> _What you are asked to do_: Where a line in the listing contains the string "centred", copy that line out.

##### Material provided

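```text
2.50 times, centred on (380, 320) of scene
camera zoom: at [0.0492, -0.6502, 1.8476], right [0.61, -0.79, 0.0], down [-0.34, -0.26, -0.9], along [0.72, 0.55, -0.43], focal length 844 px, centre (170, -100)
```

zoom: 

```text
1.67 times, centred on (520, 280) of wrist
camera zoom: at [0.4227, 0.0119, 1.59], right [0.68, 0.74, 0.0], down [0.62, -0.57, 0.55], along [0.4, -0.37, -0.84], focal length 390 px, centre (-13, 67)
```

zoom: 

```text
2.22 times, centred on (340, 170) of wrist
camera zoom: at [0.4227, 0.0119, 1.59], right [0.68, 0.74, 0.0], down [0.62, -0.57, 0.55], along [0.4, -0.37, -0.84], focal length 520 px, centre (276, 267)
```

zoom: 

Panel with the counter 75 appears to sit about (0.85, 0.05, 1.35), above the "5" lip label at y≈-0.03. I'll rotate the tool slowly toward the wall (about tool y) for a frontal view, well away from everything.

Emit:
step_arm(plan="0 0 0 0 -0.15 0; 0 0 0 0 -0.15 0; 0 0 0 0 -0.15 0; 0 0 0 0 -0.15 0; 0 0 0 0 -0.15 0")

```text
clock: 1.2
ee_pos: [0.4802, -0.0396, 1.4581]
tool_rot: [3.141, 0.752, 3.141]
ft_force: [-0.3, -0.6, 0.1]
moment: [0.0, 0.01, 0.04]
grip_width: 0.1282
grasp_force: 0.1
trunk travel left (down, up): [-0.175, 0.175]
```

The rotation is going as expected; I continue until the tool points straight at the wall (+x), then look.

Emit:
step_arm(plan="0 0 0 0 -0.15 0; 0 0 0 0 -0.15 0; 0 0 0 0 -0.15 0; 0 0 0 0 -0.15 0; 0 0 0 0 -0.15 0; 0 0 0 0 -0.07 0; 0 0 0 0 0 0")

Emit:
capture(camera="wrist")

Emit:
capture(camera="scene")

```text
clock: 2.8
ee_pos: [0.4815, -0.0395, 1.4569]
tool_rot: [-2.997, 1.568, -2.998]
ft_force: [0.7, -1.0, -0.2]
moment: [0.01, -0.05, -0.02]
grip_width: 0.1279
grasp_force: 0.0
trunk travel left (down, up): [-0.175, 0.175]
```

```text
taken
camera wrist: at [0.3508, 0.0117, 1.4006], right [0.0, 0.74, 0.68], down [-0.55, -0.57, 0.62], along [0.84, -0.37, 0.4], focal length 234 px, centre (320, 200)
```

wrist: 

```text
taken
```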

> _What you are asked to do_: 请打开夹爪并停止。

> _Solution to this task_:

##########

> _Solution to this task_:
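2.50 times, centred on (380, 320) of scene
1.67 times, centred on (520, 280) of wrist
2.22 times, centred on (340, 170) of wrist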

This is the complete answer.